+++ Data shown

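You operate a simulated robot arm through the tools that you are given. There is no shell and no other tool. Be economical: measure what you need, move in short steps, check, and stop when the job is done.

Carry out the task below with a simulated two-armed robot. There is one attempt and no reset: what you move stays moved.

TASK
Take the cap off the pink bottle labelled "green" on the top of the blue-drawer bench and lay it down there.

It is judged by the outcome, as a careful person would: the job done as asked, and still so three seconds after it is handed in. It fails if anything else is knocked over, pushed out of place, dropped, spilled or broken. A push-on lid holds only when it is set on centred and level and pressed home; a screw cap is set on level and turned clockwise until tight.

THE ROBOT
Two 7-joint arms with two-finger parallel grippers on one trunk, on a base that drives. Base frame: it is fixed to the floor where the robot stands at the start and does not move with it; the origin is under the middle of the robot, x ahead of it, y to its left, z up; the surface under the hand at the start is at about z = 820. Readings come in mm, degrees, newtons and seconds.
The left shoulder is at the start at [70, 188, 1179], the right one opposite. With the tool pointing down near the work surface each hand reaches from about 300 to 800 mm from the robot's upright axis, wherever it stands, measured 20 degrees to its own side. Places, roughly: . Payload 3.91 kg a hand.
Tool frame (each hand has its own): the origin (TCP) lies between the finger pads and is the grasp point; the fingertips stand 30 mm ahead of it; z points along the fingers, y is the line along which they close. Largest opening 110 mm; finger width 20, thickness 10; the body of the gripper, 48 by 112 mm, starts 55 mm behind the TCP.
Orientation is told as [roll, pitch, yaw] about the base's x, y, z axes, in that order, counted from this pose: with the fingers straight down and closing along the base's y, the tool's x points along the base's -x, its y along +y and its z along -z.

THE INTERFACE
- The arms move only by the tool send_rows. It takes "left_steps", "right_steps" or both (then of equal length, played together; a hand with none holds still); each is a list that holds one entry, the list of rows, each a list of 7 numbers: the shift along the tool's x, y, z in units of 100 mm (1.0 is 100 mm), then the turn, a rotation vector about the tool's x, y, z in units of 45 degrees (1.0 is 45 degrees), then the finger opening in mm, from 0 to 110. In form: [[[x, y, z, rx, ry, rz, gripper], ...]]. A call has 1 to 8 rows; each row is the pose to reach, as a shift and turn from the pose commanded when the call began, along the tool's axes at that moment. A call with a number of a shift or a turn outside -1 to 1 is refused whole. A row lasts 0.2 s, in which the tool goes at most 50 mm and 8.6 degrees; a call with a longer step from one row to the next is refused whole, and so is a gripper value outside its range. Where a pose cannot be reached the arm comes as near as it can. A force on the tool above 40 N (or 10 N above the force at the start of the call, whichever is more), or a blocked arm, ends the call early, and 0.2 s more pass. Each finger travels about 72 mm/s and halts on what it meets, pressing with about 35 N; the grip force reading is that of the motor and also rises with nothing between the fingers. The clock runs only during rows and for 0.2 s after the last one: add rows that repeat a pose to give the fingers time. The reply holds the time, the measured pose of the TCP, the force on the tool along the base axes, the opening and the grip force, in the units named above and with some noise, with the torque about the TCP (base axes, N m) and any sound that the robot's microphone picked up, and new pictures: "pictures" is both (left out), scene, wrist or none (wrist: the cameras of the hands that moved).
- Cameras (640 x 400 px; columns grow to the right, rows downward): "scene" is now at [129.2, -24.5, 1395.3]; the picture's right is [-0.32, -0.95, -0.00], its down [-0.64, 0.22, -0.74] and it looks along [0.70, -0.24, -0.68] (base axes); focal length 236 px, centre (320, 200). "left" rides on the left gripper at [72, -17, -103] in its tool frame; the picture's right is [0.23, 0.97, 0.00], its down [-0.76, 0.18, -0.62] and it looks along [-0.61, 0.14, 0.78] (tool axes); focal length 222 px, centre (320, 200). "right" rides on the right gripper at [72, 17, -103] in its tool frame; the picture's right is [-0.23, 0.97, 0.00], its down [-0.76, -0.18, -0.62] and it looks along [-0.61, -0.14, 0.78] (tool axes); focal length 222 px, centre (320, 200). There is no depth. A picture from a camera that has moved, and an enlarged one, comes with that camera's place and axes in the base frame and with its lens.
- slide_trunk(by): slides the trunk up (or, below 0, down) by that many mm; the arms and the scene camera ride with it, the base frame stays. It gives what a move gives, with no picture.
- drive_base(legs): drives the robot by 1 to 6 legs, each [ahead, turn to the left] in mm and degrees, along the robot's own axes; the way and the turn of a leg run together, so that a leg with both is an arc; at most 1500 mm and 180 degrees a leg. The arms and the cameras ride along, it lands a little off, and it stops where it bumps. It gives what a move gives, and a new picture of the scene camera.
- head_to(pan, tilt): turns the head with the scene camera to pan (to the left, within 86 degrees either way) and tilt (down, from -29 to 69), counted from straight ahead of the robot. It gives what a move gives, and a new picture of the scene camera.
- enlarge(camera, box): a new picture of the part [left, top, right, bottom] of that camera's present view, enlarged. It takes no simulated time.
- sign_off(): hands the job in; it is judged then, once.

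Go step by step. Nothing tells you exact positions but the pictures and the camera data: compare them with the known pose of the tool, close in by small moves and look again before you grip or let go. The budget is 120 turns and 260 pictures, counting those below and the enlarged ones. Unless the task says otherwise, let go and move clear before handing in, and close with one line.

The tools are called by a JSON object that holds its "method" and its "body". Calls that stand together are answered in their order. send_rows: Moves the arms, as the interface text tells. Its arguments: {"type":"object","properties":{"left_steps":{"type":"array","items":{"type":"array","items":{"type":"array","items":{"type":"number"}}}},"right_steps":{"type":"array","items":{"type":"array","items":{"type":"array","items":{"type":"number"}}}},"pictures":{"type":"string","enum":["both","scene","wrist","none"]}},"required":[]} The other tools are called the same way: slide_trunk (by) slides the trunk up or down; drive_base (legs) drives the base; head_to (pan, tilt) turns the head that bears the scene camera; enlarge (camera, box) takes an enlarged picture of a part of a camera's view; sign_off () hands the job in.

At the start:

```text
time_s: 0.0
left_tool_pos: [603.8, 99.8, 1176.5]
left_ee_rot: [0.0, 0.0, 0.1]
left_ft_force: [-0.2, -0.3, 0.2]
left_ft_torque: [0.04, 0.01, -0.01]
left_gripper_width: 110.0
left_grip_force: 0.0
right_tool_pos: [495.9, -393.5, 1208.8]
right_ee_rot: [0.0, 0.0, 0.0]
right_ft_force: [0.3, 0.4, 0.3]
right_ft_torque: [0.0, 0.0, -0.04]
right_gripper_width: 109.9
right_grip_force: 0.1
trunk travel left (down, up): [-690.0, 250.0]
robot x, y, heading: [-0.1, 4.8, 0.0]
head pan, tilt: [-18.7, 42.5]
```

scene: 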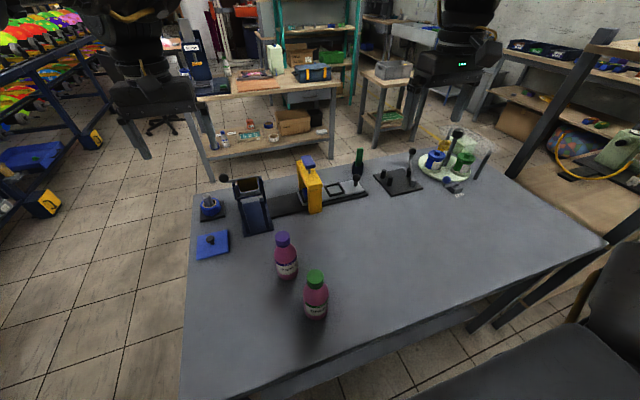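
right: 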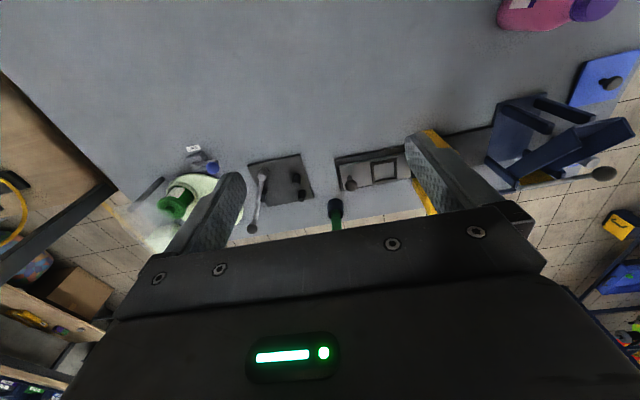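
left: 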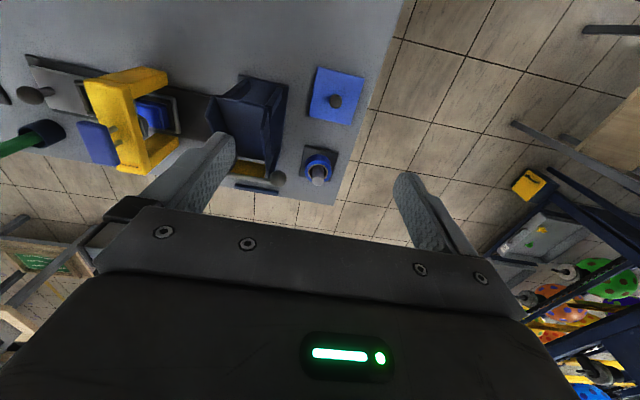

++++++

Output a faithful copy of the data, with each picture left out. Put each line that is not blank into a JSON list as a string.

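[
  "You operate a simulated robot arm through the tools that you are given. There is no shell and no other tool. Be economical: measure what you need, move in short steps, check, and stop when the job is done.",
  "Carry out the task below with a simulated two-armed robot. There is one attempt and no reset: what you move stays moved.",
  "TASK",
  "Take the cap off the pink bottle labelled \"green\" on the top of the blue-drawer bench and lay it down there.",
  "It is judged by the outcome, as a careful person would: the job done as asked, and still so three seconds after it is handed in. It fails if anything else is knocked over, pushed out of place, dropped, spilled or broken. A push-on lid holds only when it is set on centred and level and pressed home; a screw cap is set on level and turned clockwise until tight.",
  "THE ROBOT",
  "Two 7-joint arms with two-finger parallel grippers on one trunk, on a base that drives. Base frame: it is fixed to the floor where the robot stands at the start and does not move with it; the origin is under the middle of the robot, x ahead of it, y to its left, z up; the surface under the hand at the start is at about z = 820. Readings come in mm, degrees, newtons and seconds.",
  "The left shoulder is at the start at [70, 188, 1179], the right one opposite. With the tool pointing down near the work surface each hand reaches from about 300 to 800 mm from the robot's upright axis, wherever it stands, measured 20 degrees to its own side. Places, roughly: . Payload 3.91 kg a hand.",
  "Tool frame (each hand has its own): the origin (TCP) lies between the finger pads and is the grasp point; the fingertips stand 30 mm ahead of it; z points along the fingers, y is the line along which they close. Largest opening 110 mm; finger width 20, thickness 10; the body of the gripper, 48 by 112 mm, starts 55 mm behind the TCP.",
  "Orientation is told as [roll, pitch, yaw] about the base's x, y, z axes, in that order, counted from this pose: with the fingers straight down and closing along the base's y, the tool's x points along the base's -x, its y along +y and its z along -z.",
  "THE INTERFACE",
  "- The arms move only by the tool send_rows. It takes \"left_steps\", \"right_steps\" or both (then of equal length, played together; a hand with none holds still); each is a list that holds one entry, the list of rows, each a list of 7 numbers: the shift along the tool's x, y, z in units of 100 mm (1.0 is 100 mm), then the turn, a rotation vector about the tool's x, y, z in units of 45 degrees (1.0 is 45 degrees), then the finger opening in mm, from 0 to 110. In form: [[[x, y, z, rx, ry, rz, gripper], ...]]. A call has 1 to 8 rows; each row is the pose to reach, as a shift and turn from the pose commanded when the call began, along the tool's axes at that moment. A call with a number of a shift or a turn outside -1 to 1 is refused whole. A row lasts 0.2 s, in which the tool goes at most 50 mm and 8.6 degrees; a call with a longer step from one row to the next is refused whole, and so is a gripper value outside its range. Where a pose cannot be reached the arm comes as near as it can. A force on the tool above 40 N (or 10 N above the force at the start of the call, whichever is more), or a blocked arm, ends the call early, and 0.2 s more pass. Each finger travels about 72 mm/s and halts on what it meets, pressing with about 35 N; the grip force reading is that of the motor and also rises with nothing between the fingers. The clock runs only during rows and for 0.2 s after the last one: add rows that repeat a pose to give the fingers time. The reply holds the time, the measured pose of the TCP, the force on the tool along the base axes, the opening and the grip force, in the units named above and with some noise, with the torque about the TCP (base axes, N m) and any sound that the robot's microphone picked up, and new pictures: \"pictures\" is both (left out), scene, wrist or none (wrist: the cameras of the hands that moved).",
  "- Cameras (640 x 400 px; columns grow to the right, rows downward): \"scene\" is now at [129.2, -24.5, 1395.3]; the picture's right is [-0.32, -0.95, -0.00], its down [-0.64, 0.22, -0.74] and it looks along [0.70, -0.24, -0.68] (base axes); focal length 236 px, centre (320, 200). \"left\" rides on the left gripper at [72, -17, -103] in its tool frame; the picture's right is [0.23, 0.97, 0.00], its down [-0.76, 0.18, -0.62] and it looks along [-0.61, 0.14, 0.78] (tool axes); focal length 222 px, centre (320, 200). \"right\" rides on the right gripper at [72, 17, -103] in its tool frame; the picture's right is [-0.23, 0.97, 0.00], its down [-0.76, -0.18, -0.62] and it looks along [-0.61, -0.14, 0.78] (tool axes); focal length 222 px, centre (320, 200). There is no depth. A picture from a camera that has moved, and an enlarged one, comes with that camera's place and axes in the base frame and with its lens.",
  "- slide_trunk(by): slides the trunk up (or, below 0, down) by that many mm; the arms and the scene camera ride with it, the base frame stays. It gives what a move gives, with no picture.",
  "- drive_base(legs): drives the robot by 1 to 6 legs, each [ahead, turn to the left] in mm and degrees, along the robot's own axes; the way and the turn of a leg run together, so that a leg with both is an arc; at most 1500 mm and 180 degrees a leg. The arms and the cameras ride along, it lands a little off, and it stops where it bumps. It gives what a move gives, and a new picture of the scene camera.",
  "- head_to(pan, tilt): turns the head with the scene camera to pan (to the left, within 86 degrees either way) and tilt (down, from -29 to 69), counted from straight ahead of the robot. It gives what a move gives, and a new picture of the scene camera.",
  "- enlarge(camera, box): a new picture of the part [left, top, right, bottom] of that camera's present view, enlarged. It takes no simulated time.",
  "- sign_off(): hands the job in; it is judged then, once.",
  "Go step by step. Nothing tells you exact positions but the pictures and the camera data: compare them with the known pose of the tool, close in by small moves and look again before you grip or let go. The budget is 120 turns and 260 pictures, counting those below and the enlarged ones. Unless the task says otherwise, let go and move clear before handing in, and close with one line.",
  "The tools are called by a JSON object that holds its \"method\" and its \"body\". Calls that stand together are answered in their order. send_rows: Moves the arms, as the interface text tells. Its arguments: {\"type\":\"object\",\"properties\":{\"left_steps\":{\"type\":\"array\",\"items\":{\"type\":\"array\",\"items\":{\"type\":\"array\",\"items\":{\"type\":\"number\"}}}},\"right_steps\":{\"type\":\"array\",\"items\":{\"type\":\"array\",\"items\":{\"type\":\"array\",\"items\":{\"type\":\"number\"}}}},\"pictures\":{\"type\":\"string\",\"enum\":[\"both\",\"scene\",\"wrist\",\"none\"]}},\"required\":[]} The other tools are called the same way: slide_trunk (by) slides the trunk up or down; drive_base (legs) drives the base; head_to (pan, tilt) turns the head that bears the scene camera; enlarge (camera, box) takes an enlarged picture of a part of a camera's view; sign_off () hands the job in.",
  "At the start:",
  "```text",
  "time_s: 0.0",
  "left_tool_pos: [603.8, 99.8, 1176.5]",
  "left_ee_rot: [0.0, 0.0, 0.1]",
  "left_ft_force: [-0.2, -0.3, 0.2]",
  "left_ft_torque: [0.04, 0.01, -0.01]",
  "left_gripper_width: 110.0",
  "left_grip_force: 0.0",
  "right_tool_pos: [495.9, -393.5, 1208.8]",
  "right_ee_rot: [0.0, 0.0, 0.0]",
  "right_ft_force: [0.3, 0.4, 0.3]",
  "right_ft_torque: [0.0, 0.0, -0.04]",
  "right_gripper_width: 109.9",
  "right_grip_force: 0.1",
  "trunk travel left (down, up): [-690.0, 250.0]",
  "robot x, y, heading: [-0.1, 4.8, 0.0]",
  "head pan, tilt: [-18.7, 42.5]",
  "```",
  "scene: ",
  "right: ",
  "left: "
]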